Oct. 12, 2004 Emory University's Winship Cancer Institute is the first site in the world to offer a new, extremely precise, image-guided radiation treatment system for brain tumors, offering patients an alternative to surgical removal of tumors. The Trilogy system, created by Varian Medical Systems, delivers higher doses of targeted radiation to smaller areas with more precision over a shorter period of time. It allows doctors to customize the treatment plan for each patient.
The Trilogy can deliver several types of radiation to the head depending on the needs of the patient. For a small brain tumor, doctors use stereotactic radiosurgery, which delivers a single high-dose of radiation in one treatment. For larger tumors, doctors use stereotactic radiotherapy, delivering radiation in multiple treatments. The Trilogy can also be used for traditional radiation therapy, which is delivered in daily small doses over a period of weeks. In all cases, treatment involves the use of focused external beams of radiation delivered to a specific area of the brain to treat arteriovenous malformations (AVMs) or tumors. Patients are placed in a mask or a frame to completely restrict the head's movement, permitting the most precise and accurate treatment. Each treatment takes 30 to 45 minutes.
"Stereotactic radiosurgery has been a non-surgical alternative for certain types of brain tumors for many years," says Nelson Oyesiku, MD, PhD, FACS, professor of neurosurgery, Emory University School of Medicine. "It may be used as a primary treatment for inoperable brain tumors or in combination with other treatments with recurrent or malignant tumors. This new Trilogy system allows for the most precise targeting of tumors or brain abnormalities, targeting the area within 0.4 of a millimeter, compared with the next best machine which targets within 0.75 of a millimeter." One might describe 0.4 of a millimeter as similar to the width of a pencil line drawn on a piece of paper.

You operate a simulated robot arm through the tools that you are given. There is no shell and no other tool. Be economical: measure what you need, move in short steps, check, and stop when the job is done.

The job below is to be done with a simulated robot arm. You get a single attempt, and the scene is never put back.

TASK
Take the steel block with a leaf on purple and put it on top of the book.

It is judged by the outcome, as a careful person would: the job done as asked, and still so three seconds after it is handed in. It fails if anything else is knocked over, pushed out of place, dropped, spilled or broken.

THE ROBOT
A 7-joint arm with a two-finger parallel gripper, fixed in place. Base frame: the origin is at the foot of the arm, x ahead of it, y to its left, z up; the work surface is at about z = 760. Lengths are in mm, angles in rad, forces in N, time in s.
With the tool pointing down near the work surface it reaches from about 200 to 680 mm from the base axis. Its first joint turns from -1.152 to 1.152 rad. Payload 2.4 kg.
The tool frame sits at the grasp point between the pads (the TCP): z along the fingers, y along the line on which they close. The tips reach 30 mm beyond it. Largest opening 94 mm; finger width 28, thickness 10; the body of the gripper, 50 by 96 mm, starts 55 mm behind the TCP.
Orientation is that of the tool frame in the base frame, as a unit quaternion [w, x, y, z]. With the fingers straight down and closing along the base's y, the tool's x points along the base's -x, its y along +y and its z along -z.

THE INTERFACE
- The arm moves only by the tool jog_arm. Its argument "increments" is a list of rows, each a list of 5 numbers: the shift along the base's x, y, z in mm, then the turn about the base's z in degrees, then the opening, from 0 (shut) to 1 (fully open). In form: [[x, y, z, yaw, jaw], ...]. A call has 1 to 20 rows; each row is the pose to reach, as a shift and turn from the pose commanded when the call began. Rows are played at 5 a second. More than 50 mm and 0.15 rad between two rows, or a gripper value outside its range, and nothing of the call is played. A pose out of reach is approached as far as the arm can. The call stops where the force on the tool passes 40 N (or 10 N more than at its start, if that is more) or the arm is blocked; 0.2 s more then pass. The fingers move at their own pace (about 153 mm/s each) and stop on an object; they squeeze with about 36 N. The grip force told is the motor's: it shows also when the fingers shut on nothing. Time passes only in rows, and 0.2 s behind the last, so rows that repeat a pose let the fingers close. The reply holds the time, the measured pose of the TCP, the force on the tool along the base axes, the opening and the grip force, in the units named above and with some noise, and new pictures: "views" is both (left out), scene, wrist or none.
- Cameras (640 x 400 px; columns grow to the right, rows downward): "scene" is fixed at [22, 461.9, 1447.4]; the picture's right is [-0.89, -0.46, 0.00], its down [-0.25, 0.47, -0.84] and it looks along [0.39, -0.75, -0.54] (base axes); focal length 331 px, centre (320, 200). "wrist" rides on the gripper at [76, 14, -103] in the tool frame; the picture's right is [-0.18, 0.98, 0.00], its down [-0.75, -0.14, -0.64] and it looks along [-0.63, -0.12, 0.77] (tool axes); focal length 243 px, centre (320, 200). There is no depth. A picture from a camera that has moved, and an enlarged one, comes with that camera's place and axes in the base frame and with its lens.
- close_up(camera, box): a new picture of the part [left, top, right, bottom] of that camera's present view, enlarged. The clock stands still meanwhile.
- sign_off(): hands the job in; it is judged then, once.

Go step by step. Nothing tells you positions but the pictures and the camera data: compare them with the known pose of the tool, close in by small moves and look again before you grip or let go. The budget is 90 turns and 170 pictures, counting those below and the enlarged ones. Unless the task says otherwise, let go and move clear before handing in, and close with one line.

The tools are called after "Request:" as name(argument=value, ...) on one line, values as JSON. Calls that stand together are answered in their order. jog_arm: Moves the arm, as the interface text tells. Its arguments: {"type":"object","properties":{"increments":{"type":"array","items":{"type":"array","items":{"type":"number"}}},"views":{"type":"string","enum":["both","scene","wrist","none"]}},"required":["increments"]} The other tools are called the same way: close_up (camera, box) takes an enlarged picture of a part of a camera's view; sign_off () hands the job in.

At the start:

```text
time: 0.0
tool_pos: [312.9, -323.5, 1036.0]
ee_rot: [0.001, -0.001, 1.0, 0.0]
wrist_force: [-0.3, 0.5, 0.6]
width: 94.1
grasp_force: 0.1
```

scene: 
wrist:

The new machine comes equipped with a robotic medical linear accelerator, which rotates around the patient to deliver radiation treatments from nearly any angle. It also includes a device to shape the radiation beam to match the three-dimensional shape of the tumor. A new On-Board Imager device provides fast, real-time tumor tracking and automated patient positioning. This allows doctors to see and track the tumor at the moment of treatment. The machine can also deliver higher doses of radiation to smaller areas.
"In many cases, this new system allows patients to undergo a same-day, outpatient procedure, rather than a trip to the operating room," says Ian Crocker, MD, FACR, professor of radiation oncology at Emory. "It's a quick treatment and it's extremely accurate in targeting the tumor, and only the tumor, without affecting surrounding healthy brain tissue."
Stereotactic radiosurgery works by damaging the DNA in tumor cells. In some cases, it causes complete disappearance of the tumor, where in other cases, it may prevent further growth of the tumor. For fast-growing malignant and metastatic tumors, results may be seen as soon as a month. With slow-growing tumors, these changes may appear over months to a year or two. Besides benign and malignant tumors, radiosurgery can be used to treat AVMs, which are tangles of abnormal blood vessels in the brain that are prone to bleed.
The most common side-effect of stereotactic radiosurgery is swelling at the sites of the frame placement, where screws attach to the skull. This swelling will resolve in a week or two. Because the amount of radiation to normal brain tissue is very small, side-effects are infrequent. In rare cases, however, serious long-term side-effects could occur.
"The benefits of stereotactic approaches are most appropriate with smaller lesions or tumors," says Dr. Oyesiku. "This new technology is bringing new hope to patients with certain forms of brain cancer."